Using Lagrange's diagonalization on degenerate linear forms

Let $A=\begin{pmatrix}1 & 2 & 3\\ 2 & 3 & 4\\ 3 & 4 & 5 \end{pmatrix}$ be a real matrix. Find an invertible matrix $P\in M_{3}(\mathbb{R})$ such that $P^TAP$ is diagonal whose elements on the diagonal are all in the set $\{-1, 0, 1\}$

I've been trying to solve this with Lagrange's squares method, but I'm stuck at the end where I seem to get "less" squares then required. I assume that this is because $A$ is degenerate, but I'm unable to complete my form to a basis that would satisfy the requirements as a result, and would love a general method for this.

These are my calculations so far:

Let $\begin{pmatrix}x_{1}\\ x_{2}\\ x_{3} \end{pmatrix}\in\mathbb{R}^{3}$. Then

$$\begin{aligned}\begin{pmatrix}x_{1}\\ x_{2}\\ x_{3} \end{pmatrix}^{T}\begin{pmatrix}1 & 2 & 3\\ 2 & 3 & 4\\ 3 & 4 & 5 \end{pmatrix}\begin{pmatrix}x_{1}\\ x_{2}\\ x_{3} \end{pmatrix}= & x_{1}^{2}+4x_{1}x_{2}+6x_{1}x_{3}+3x_{2}^{2}+5x_{3}^{2}+8x_{2}x_{3}\\ = & x_{1}^{2}+2x_{1}\left(2x_{2}+3x_{3}\right)+\left(2x_{2}+3x_{3}\right)^{2}\\ & -\left(2x_{2}+3x_{3}\right)^{2}+3x_{2}^{2}+5x_{3}^{2}+8x_{2}x_{3}\\ = & \left(x_{1}+\left(2x_{2}+3x_{3}\right)\right)^{2}-4x_{2}^{2}-12x_{2}x_{3}-9x_{3}^{2}+3x_{2}^{2}+5x_{3}^{2}+8x_{2}x_{3}\\ = & \left(x_{1}+2x_{2}+3x_{3}\right)^{2}-x_{2}^{2}-4x_{2}x_{3}-4x_{3}^{2}\\ = & \left(x_{1}+2x_{2}+3x_{3}\right)^{2}-\left(x_{2}+2x_{3}\right)^{2} \end{aligned} $$

and you can see I have only two "elements" for the basis, and I'm stuck..

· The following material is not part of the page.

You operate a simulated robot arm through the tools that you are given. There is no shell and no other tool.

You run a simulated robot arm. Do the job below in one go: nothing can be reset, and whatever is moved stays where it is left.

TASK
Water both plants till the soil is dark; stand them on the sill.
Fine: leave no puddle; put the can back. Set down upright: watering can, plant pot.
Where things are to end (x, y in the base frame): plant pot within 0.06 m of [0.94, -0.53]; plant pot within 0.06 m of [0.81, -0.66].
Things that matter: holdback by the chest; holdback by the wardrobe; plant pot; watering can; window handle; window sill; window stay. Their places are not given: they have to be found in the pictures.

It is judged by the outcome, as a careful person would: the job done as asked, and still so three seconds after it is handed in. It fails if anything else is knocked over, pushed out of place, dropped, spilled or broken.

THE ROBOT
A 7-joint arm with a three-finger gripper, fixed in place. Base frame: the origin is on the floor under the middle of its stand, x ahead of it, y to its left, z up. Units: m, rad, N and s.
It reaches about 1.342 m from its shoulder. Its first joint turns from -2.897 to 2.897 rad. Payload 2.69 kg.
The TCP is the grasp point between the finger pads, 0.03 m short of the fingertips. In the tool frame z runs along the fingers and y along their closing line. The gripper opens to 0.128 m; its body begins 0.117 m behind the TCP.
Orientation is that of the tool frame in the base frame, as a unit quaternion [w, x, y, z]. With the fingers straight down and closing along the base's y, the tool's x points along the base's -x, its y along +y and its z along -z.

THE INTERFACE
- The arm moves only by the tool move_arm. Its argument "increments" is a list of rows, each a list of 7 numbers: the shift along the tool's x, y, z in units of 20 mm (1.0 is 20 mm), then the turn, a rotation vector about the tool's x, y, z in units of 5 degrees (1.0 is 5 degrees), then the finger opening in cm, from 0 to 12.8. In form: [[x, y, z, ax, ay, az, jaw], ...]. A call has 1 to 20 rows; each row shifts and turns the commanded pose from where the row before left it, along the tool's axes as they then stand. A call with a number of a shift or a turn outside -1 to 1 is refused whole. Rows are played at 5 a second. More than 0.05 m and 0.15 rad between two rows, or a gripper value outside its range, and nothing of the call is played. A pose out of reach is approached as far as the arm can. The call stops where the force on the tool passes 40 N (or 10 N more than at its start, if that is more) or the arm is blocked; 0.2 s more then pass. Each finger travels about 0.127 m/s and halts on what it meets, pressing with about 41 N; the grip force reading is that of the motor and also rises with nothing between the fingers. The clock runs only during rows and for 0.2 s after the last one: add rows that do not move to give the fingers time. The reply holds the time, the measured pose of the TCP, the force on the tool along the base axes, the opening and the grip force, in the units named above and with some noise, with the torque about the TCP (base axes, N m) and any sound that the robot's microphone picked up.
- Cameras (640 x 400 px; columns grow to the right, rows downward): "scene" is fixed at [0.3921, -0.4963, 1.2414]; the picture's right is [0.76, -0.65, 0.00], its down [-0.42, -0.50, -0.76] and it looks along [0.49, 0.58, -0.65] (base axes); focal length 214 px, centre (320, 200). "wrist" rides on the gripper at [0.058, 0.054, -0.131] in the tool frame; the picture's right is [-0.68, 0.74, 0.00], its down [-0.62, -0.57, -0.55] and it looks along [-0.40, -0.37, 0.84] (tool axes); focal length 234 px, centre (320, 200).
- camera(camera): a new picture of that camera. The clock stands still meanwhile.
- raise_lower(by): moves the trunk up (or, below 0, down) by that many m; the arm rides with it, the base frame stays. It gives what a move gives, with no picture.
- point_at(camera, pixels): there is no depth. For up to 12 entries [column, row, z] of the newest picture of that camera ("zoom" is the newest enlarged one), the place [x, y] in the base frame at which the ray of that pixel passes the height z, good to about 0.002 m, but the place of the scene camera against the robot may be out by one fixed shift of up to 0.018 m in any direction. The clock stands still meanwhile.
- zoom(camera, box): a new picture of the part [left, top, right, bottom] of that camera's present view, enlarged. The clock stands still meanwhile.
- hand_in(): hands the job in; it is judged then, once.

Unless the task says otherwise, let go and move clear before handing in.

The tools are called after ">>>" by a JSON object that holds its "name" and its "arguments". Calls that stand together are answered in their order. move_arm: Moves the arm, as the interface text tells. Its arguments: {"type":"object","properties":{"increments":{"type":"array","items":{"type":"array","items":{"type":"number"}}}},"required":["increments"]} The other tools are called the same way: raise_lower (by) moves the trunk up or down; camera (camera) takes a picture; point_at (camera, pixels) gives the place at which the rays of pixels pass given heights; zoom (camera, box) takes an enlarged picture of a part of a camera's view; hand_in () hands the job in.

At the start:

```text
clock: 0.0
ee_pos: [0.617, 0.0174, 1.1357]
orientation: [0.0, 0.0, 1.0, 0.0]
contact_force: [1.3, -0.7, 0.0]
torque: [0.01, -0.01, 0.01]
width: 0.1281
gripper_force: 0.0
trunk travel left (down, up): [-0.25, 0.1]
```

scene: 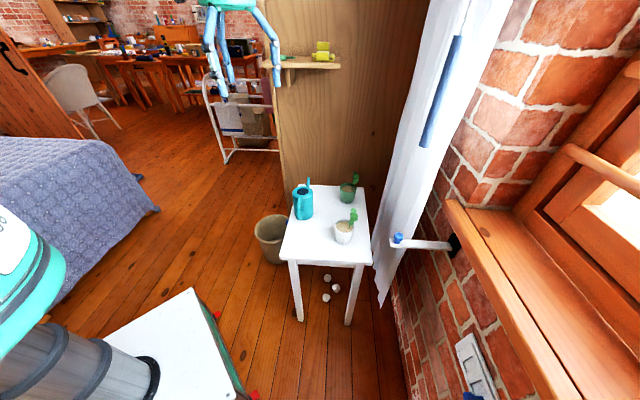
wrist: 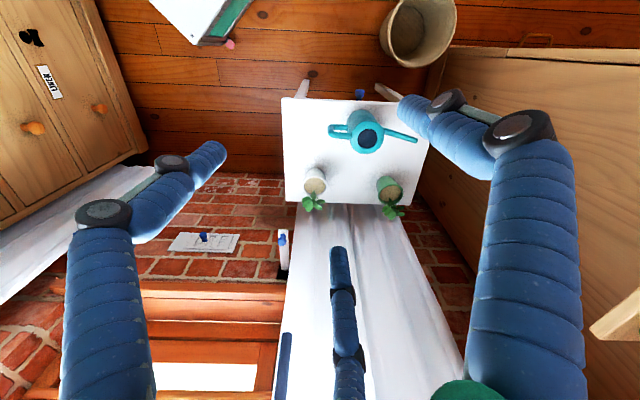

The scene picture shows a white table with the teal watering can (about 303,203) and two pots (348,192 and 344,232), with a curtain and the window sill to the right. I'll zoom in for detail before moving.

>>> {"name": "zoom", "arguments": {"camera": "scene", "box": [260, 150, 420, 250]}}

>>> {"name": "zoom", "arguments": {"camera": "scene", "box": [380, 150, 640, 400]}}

Denote the quadratic form by

$$ q \left( \begin{pmatrix} x_1 \\ x_2 \\ x_3 \end{pmatrix} \right) = (x_1, x_2, x_3) \cdot A \cdot \begin{pmatrix} x_1 \\ x_2 \\ x_3 \end{pmatrix} = (x_1 + 2x_2 + 3x_3)^2 - (x_2 + 2x_3)^2. $$

We see that if we make the change of variables

$$ u_1 = x_2 + 2x_2 + 3x_3, \,\, u_2 = x_2 + 2x_3, u_3 = r_{31} x_1 + r_{32} x_2 + r_{33} x_3 $$

the quadratic form will become diagonal. You can choose the scalars $r_{31}, r_{32}, r_{33}$ in any way you like as long as you get a legitimite change of variables - that is, the corresponding map is invertible.

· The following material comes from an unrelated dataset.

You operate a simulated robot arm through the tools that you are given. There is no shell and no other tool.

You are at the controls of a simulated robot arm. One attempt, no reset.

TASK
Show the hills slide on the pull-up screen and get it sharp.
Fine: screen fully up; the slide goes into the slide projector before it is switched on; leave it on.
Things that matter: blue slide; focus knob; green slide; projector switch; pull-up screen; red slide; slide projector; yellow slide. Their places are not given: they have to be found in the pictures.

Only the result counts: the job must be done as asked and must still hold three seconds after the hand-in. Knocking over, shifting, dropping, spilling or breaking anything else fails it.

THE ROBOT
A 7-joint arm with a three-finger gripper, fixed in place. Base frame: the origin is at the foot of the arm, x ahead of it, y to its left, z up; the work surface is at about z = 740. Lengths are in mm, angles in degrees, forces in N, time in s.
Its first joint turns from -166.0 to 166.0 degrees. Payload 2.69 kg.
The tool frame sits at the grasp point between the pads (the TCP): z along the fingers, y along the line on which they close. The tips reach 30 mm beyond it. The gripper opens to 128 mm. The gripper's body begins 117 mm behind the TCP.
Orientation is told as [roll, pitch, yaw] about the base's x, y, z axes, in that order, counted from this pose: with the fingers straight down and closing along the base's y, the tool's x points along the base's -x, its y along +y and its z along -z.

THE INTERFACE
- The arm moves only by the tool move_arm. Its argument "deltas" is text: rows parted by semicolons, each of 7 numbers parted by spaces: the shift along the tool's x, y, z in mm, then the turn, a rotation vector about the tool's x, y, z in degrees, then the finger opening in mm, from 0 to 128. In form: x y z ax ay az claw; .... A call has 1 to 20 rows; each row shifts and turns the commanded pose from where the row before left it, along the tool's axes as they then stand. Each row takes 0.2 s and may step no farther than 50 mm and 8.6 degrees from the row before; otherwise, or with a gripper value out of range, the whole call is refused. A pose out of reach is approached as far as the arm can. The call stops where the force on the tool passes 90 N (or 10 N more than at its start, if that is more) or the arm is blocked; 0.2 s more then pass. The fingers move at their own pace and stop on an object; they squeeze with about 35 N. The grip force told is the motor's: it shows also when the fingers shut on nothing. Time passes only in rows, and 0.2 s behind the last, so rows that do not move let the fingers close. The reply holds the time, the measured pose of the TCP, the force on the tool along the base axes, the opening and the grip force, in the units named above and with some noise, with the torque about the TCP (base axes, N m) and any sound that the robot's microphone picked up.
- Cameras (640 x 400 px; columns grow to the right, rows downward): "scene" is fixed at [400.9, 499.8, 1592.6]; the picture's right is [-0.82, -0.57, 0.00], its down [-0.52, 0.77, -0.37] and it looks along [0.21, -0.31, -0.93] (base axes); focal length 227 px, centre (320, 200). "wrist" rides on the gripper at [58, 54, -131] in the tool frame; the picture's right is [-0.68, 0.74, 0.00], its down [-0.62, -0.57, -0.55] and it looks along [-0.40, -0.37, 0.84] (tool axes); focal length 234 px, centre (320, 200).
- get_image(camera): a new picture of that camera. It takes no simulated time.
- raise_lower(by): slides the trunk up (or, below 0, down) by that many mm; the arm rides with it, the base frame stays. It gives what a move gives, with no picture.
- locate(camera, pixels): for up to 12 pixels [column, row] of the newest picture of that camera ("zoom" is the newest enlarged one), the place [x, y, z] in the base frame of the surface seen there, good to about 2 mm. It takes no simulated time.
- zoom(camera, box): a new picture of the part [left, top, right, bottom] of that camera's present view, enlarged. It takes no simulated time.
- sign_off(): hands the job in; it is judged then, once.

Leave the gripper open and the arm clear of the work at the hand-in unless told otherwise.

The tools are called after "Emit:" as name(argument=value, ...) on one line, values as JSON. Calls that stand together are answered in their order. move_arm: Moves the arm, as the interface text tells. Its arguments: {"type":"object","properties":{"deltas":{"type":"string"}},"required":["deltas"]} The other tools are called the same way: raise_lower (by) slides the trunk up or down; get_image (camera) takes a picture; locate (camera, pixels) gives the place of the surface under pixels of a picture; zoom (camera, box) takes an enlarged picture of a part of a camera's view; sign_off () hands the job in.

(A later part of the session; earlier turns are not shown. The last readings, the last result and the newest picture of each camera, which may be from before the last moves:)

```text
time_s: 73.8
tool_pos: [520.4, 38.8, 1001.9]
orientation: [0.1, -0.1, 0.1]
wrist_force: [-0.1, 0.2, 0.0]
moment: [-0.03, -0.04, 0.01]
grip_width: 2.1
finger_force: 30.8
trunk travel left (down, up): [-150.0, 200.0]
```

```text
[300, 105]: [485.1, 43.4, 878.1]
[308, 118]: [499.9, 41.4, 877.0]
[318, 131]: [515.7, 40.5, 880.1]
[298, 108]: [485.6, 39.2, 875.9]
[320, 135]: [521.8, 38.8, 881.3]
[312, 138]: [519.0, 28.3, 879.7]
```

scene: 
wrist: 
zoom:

More formally, consider the matrix $R$ given by

$$ R = \begin{pmatrix} 1 & 2 & 3 \\ 0 & 1 & 2 \\ r_{31} & r_{32} & r_{33} \end{pmatrix}, \,\, R \begin{pmatrix} x_1 \\ x_2 \\ x_3 \end{pmatrix} = \begin{pmatrix} u_1 \\ u_2 \\ u_3 \end{pmatrix}. $$

If we choose $r_{31}, r_{32}, r_{33}$ so that $R$ will be invertible, then

$$ q \left( R^{-1} \begin{pmatrix} u_1 \\ u_2 \\ u_3 \end{pmatrix} \right) = (u_1, u_2, u_3) \left( R^{-1} \right)^T A R^{-1} \begin{pmatrix} u_1 \\ u_2 \\ u_3 \end{pmatrix} = u_1^2 - u_2^2 $$

and so the $P$ you are looking for can be taken to be $R^{-1}$. The simplest choice (that will also make computing $R^{-1}$ easier) is to take $r_{31} = r_{32} = 0$ and $r_{33} = 1$.